__Document extract__:
Comunione che si comunica

12 giugno 2022

Giovanni 16,12-15
SS. Trinità
di Luciano Manicardi

In quel tempo Gesù disse ai suoi discepoli:" 12Molte cose ho ancora da dirvi, ma per il momento non siete capaci di portarne il peso. 13Quando verrà lui, lo Spirito della verità, vi guiderà a tutta la verità, perché non parlerà da se stesso, ma dirà tutto ciò che avrà udito e vi annuncerà le cose future. 14Egli mi glorificherà, perché prenderà da quel che è mio e ve lo annuncerà. 15Tutto quello che il Padre possiede è mio; per questo ho detto che prenderà da quel che è mio e ve lo annuncerà.


Il mistero della Trinità divina, al centro della celebrazione odierna, sottolinea che il Dio che si comunica all’umanità nello Spirito e nel Figlio Gesù Cristo è il Dio che è comunione e comunicazione in sé stesso. La Trinità, che esprime il “come” dell’unità di Dio e la esprime in termini di comunione interpersonale, fonda il fatto che noi possiamo parlare di Dio solo in termini di comunione. Se Dio è comunione nel suo stesso essere, se lo Spirito è Spirito di comunione e se Cristo è “persona comunitaria” inscindibile dal suo corpo che è la chiesa, allora la comunione è la natura stessa della chiesa: la chiesa di Dio o è comunione o non è.

Dalla Trinità divina discende anche la visione della persona umana come relazionale: nella Trinità ogni persona è per l’altro e la persona umana si realizza nella relazione con l’altro. E discende la concezione dell’intangibilità e inalienabilità della persona umana: come i nomi delle tre persone trinitarie non sono confusi né interscambiabili, così la persona umana è un valore in sé, è un fine e non un mezzo, è una grandezza non sacrificabile a interessi sociali o pubblici o di altro tipo.

Noi associamo spesso il termine Trinità a quello di mistero. Che significa che la Trinità è un mistero? Si parla di mistero quando qualcuno o qualcosa si dischiude a noi a partire dal suo intimo, dalla sua verità profonda, dal suo cuore, dalla sua interiorità. Le porte del mistero si aprono solo dall’interno: non si può penetrare in esso dall’esterno, e men che meno con violenza. Al tempo stesso, un mistero, come il mistero divino, quando si apre e consegna all’uomo, non cessa di essere mistero. Più si entra nel mistero, più esso si approfondisce e diviene affascinante. Così è per il mistero trinitario. Afferma Kallistos Ware: “Il mistero, nel vero senso teologico del termine, è aperto alla nostra comprensione umana, ma questa rivelazione non può essere esaustiva, perché concerne le profondità della ‘tenebra divina’. Ciò che è detto della natura trinitaria di Dio nella Scrittura, nelle definizioni dei Concili e dai Padri della chiesa, deve certamente essere accolto come vero, ma non esprime e non può esprimere la verità nella sua integralità vivente e trascendente”.

__Supplied data__:
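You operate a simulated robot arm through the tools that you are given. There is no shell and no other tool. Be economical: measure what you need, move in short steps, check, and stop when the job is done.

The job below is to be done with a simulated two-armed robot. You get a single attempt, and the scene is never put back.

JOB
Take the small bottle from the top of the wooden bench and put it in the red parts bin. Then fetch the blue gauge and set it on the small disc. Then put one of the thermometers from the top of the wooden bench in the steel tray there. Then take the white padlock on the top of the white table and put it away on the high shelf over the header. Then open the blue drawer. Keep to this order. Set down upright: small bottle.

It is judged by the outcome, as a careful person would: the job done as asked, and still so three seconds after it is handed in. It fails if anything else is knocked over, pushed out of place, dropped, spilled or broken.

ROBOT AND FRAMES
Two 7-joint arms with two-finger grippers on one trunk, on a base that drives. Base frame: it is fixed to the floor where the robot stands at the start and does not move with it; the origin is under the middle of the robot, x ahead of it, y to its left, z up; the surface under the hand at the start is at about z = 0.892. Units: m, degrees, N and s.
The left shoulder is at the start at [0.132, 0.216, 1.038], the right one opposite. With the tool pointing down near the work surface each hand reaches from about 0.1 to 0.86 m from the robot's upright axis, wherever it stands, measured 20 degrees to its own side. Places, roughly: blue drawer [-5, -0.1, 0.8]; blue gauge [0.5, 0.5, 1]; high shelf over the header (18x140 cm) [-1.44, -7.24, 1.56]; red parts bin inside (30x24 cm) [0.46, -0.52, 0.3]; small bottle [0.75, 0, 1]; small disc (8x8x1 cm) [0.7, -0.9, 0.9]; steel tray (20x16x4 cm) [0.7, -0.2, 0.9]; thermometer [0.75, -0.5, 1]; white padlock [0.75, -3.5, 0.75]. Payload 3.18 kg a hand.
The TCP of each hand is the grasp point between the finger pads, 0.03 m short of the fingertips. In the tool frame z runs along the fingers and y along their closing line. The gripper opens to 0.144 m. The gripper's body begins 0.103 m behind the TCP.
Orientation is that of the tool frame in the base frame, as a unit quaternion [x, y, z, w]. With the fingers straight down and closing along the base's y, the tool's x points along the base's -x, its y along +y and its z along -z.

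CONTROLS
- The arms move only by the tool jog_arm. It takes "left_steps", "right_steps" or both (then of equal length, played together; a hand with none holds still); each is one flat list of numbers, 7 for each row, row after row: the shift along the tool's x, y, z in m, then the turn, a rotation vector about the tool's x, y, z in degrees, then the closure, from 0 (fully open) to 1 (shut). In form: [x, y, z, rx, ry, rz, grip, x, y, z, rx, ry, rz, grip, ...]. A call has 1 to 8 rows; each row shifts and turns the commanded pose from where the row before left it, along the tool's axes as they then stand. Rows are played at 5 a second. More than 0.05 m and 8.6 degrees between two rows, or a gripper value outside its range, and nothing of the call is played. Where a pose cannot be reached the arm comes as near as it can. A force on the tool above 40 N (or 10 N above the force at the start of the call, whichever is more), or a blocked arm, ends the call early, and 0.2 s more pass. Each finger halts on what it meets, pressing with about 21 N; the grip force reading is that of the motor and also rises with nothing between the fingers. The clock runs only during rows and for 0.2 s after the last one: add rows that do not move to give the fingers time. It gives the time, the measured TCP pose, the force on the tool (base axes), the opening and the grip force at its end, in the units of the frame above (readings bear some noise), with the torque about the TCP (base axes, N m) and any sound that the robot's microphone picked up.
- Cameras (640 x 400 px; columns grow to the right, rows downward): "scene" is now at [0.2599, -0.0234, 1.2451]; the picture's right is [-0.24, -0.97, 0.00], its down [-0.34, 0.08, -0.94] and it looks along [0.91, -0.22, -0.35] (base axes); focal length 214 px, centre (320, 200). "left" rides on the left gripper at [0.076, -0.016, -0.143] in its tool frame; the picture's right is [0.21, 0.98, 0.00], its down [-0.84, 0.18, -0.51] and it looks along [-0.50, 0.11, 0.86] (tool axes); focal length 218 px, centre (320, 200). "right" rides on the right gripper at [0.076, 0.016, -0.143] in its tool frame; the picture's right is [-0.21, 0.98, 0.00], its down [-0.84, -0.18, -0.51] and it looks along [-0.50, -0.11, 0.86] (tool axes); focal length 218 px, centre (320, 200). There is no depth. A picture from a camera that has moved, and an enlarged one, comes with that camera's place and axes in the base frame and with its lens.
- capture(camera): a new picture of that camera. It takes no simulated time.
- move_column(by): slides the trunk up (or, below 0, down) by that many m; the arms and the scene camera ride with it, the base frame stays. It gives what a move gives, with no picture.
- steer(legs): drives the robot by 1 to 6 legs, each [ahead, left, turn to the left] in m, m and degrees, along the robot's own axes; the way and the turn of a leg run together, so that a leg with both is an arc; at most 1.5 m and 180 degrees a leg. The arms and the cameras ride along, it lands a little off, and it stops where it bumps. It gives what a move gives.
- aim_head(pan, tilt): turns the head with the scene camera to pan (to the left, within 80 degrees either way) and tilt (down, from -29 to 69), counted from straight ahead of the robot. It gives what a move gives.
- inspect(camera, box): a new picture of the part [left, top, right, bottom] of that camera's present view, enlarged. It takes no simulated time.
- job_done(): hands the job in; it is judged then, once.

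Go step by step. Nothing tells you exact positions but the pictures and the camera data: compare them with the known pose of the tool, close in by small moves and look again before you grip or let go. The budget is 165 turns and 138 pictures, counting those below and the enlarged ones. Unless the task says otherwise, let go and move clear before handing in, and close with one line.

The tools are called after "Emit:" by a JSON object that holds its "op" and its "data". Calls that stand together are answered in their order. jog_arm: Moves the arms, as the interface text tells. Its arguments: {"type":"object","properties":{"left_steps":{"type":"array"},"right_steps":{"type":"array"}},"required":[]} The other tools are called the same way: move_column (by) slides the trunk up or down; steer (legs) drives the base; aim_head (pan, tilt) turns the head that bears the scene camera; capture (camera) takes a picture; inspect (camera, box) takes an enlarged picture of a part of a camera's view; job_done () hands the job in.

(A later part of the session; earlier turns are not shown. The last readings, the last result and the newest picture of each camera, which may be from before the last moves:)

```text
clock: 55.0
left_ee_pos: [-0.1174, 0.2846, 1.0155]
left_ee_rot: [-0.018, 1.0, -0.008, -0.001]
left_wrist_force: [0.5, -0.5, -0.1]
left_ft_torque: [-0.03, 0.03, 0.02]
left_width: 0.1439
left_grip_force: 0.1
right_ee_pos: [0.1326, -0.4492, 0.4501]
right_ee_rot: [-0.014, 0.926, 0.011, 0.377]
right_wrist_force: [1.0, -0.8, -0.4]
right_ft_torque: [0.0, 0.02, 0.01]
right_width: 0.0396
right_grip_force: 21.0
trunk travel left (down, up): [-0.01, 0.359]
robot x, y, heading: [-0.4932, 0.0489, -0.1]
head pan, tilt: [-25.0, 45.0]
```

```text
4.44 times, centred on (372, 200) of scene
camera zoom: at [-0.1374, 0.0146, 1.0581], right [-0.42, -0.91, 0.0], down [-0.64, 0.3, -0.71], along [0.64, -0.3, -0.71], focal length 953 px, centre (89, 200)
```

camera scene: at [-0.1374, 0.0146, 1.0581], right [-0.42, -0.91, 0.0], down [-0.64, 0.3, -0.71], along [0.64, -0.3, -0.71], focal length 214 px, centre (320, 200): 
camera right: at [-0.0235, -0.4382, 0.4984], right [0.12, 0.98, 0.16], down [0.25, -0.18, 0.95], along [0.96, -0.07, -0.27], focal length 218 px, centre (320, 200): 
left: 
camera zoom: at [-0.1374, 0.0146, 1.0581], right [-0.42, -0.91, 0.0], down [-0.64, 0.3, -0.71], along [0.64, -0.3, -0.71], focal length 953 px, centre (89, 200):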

__Exercise instructions__: Reproduce the wording of the document extract between "12 giugno 2022" and "che prenderà da quel che è mio e ve lo annuncerà.", with both ends included.

__Response below__:
12 giugno 2022

Giovanni 16,12-15
SS. Trinità
di Luciano Manicardi

In quel tempo Gesù disse ai suoi discepoli:" 12Molte cose ho ancora da dirvi, ma per il momento non siete capaci di portarne il peso. 13Quando verrà lui, lo Spirito della verità, vi guiderà a tutta la verità, perché non parlerà da se stesso, ma dirà tutto ciò che avrà udito e vi annuncerà le cose future. 14Egli mi glorificherà, perché prenderà da quel che è mio e ve lo annuncerà. 15Tutto quello che il Padre possiede è mio; per questo ho detto che prenderà da quel che è mio e ve lo annuncerà.